Jakob Wilhelm: Der Kletterweltmeister 2018 kommt aus Innsbruck

Jakob SCHUBERT: Der Kletterweltmeister 2018 kommt aus Innsbruck. (Foto: Heiko Wilhelm)

Wie alles angefangen hat.

Eigentlich spät, meint Jakob. Mit zwölf das erste Mal Klettern. Vorher sechs Jahre Fußball, immer schon ein sportliches Kind. Und sehr ehrgeizig, er liebt das Training, die Herausforderung. Mit vierzehn klettert er schneller und besser als alle anderen. Ab da geht es nur noch steil bergauf. Früh hat der Junge erkannt, was ihm liegt. Ballsportarten werden zum Freizeitvergnügen, das zielstrebige Klettertalent wird gefördert, das Hobby nahtlos zum Beruf.
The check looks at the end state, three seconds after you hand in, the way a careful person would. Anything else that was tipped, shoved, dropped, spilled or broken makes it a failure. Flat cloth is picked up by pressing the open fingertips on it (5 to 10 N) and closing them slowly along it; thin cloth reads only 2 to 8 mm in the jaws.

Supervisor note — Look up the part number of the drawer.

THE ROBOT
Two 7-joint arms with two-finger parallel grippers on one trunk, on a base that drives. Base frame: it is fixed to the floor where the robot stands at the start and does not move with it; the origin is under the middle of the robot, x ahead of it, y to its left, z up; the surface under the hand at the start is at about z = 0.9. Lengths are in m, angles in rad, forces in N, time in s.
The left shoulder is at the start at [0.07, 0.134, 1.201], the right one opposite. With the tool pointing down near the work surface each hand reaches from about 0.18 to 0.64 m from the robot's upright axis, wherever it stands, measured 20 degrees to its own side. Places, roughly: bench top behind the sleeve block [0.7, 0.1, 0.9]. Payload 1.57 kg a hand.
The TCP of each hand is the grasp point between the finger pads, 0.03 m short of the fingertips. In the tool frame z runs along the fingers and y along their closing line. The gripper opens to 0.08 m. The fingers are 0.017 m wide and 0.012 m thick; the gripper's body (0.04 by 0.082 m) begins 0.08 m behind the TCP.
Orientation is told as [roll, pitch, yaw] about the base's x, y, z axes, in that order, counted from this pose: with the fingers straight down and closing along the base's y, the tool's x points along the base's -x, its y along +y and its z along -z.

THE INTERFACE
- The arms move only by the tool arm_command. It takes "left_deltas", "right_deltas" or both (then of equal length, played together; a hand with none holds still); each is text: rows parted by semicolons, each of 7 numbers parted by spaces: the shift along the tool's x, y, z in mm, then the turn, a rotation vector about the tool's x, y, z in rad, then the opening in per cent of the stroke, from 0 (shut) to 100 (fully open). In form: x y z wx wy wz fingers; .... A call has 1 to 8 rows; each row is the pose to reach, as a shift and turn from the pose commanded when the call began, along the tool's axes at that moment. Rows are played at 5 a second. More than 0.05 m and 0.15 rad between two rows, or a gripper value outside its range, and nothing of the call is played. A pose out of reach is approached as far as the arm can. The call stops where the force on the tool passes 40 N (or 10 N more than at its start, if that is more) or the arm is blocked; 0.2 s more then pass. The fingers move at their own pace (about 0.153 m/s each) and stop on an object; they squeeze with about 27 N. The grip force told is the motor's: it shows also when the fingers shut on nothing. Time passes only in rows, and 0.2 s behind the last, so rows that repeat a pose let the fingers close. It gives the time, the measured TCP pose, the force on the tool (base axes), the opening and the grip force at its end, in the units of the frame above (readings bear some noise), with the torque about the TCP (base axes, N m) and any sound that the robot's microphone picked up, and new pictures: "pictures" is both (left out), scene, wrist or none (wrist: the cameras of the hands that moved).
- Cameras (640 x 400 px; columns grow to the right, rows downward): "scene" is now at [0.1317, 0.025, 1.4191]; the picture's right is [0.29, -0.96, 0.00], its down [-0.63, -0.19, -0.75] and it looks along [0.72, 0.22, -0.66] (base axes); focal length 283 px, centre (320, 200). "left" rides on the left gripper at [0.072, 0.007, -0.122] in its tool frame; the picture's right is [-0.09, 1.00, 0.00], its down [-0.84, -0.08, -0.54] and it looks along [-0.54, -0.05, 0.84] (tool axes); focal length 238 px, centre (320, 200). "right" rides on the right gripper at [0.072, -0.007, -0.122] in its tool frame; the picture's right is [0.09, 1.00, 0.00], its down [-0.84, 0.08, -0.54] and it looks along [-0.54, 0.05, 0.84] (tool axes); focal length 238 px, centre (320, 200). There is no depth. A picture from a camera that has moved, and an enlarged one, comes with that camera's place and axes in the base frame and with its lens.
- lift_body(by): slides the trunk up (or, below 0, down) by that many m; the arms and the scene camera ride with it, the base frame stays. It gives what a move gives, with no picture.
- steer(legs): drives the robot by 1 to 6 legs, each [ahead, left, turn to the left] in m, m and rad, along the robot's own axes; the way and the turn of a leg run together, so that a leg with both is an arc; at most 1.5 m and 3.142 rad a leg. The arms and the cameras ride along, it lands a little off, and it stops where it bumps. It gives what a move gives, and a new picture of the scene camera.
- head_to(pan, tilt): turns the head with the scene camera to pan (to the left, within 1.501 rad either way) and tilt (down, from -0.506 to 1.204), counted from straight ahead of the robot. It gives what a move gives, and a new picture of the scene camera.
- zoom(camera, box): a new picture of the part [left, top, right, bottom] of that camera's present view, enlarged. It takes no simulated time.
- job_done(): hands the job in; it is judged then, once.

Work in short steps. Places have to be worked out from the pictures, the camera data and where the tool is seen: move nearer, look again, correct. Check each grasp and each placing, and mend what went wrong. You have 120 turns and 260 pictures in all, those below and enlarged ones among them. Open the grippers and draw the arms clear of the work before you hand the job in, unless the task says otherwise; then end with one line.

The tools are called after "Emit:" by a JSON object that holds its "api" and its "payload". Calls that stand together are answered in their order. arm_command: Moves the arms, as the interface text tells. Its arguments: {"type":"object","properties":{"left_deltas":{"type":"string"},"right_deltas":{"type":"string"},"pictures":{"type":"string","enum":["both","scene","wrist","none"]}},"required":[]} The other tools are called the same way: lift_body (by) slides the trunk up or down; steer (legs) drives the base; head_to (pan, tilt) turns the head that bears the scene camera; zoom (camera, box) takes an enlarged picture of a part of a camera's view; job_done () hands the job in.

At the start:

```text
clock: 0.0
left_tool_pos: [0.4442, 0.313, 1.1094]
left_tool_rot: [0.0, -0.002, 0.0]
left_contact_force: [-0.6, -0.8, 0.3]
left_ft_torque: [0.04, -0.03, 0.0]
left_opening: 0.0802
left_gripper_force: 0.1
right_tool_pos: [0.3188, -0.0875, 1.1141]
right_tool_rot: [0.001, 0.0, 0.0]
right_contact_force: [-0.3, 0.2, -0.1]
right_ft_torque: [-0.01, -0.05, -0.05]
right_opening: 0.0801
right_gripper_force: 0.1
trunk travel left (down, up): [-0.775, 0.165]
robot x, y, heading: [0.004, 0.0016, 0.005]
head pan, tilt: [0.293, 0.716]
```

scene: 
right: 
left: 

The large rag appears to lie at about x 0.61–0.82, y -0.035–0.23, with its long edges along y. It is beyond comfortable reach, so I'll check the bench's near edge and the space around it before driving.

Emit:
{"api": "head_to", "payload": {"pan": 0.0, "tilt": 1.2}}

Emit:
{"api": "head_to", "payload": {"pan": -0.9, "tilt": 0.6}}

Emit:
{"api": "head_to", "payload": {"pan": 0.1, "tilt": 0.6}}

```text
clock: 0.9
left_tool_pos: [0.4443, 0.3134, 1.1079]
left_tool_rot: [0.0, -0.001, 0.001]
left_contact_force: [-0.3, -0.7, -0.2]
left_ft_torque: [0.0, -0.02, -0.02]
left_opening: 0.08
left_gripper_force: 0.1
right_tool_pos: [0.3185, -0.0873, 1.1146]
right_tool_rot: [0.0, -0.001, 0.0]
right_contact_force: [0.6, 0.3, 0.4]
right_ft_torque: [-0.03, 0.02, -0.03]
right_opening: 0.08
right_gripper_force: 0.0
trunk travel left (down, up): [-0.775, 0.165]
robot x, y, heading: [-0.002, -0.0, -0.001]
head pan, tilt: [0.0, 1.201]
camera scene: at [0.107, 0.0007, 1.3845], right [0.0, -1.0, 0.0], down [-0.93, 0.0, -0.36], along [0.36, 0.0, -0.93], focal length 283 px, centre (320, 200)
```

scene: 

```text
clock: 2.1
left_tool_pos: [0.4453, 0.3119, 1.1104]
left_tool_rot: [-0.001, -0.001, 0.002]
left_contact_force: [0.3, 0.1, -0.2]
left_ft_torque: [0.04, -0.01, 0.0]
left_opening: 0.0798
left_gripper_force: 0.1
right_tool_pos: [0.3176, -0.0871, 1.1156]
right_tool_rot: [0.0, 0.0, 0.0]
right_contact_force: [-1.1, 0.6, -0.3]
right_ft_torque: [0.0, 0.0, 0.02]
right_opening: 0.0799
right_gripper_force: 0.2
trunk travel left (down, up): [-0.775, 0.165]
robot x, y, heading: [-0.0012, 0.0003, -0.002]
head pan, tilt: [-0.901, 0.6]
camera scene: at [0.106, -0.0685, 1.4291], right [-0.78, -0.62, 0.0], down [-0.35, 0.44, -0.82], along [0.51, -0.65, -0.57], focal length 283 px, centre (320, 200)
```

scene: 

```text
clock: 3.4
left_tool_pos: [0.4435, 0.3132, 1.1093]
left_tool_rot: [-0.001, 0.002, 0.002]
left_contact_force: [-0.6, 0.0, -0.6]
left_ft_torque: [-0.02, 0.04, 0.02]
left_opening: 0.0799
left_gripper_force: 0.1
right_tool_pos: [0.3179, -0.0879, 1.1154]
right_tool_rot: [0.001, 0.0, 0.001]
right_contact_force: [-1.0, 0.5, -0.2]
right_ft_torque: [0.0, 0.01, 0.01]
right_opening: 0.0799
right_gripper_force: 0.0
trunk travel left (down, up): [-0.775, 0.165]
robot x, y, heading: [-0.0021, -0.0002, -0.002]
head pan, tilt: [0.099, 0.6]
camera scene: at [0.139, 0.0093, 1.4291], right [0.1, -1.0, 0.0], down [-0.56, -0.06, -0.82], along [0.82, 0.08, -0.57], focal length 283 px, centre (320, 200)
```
Trotzdem absolviert der Innsbrucker auch noch ein Wirtschaftsstudium. Das geht ganz gut nebenbei, weil man sich die Trainingszeiten in der Halle flexibel einteilen kann, erzählt er. Beim Klettern wird’s aber einstweilen auch bleiben, solange es eben geht. Danach, mal sehen. Vielleicht unterrichten, zwinkert er. Auch wenn Jakob meint, dass er bis heute noch keinen Tag gearbeitet hat. Eigentlich hat es früh angefangen, das mit dem Klettern.

Der Weg nach ganz oben.

Für den Weltmeistertitel in Innsbruck galt er schon ein bisschen sehr als Favorit. Die Medien mit großen Augen und Ohren, hinter vorgehaltener Hand tuschelnd. Schon 2012 gab es Gold in Paris. Für die beste Leistung im Lead-Klettern. Aber Innsbruck war dann doch nochmal was anderes, gesteht der 27-jährige. Da kannst du gut vorbereitet sein wie du willst, um Weltmeister zu werden, muss alles zusammenspielen. Routen, Kraft, Konzentration, Ausdauer, Technik, Bewegungsflow und Zeit, vielleicht ein Quäntchen Glück. In Innsbruck hat dann alles gepasst. Und Jakob Schubert redet nicht gern um den heißen Brei herum: „Natürlich willst du Weltmeister werden, sonst machst du da nicht mit.“ Diesmal holt er den Titel nicht nur im Lead, sondern auch noch in der Kombination: dem irrwitzigen Olympia-Tris aus den Disziplinen Speed, Bouldern und Lead. Jakob Schubert zieht alle Register.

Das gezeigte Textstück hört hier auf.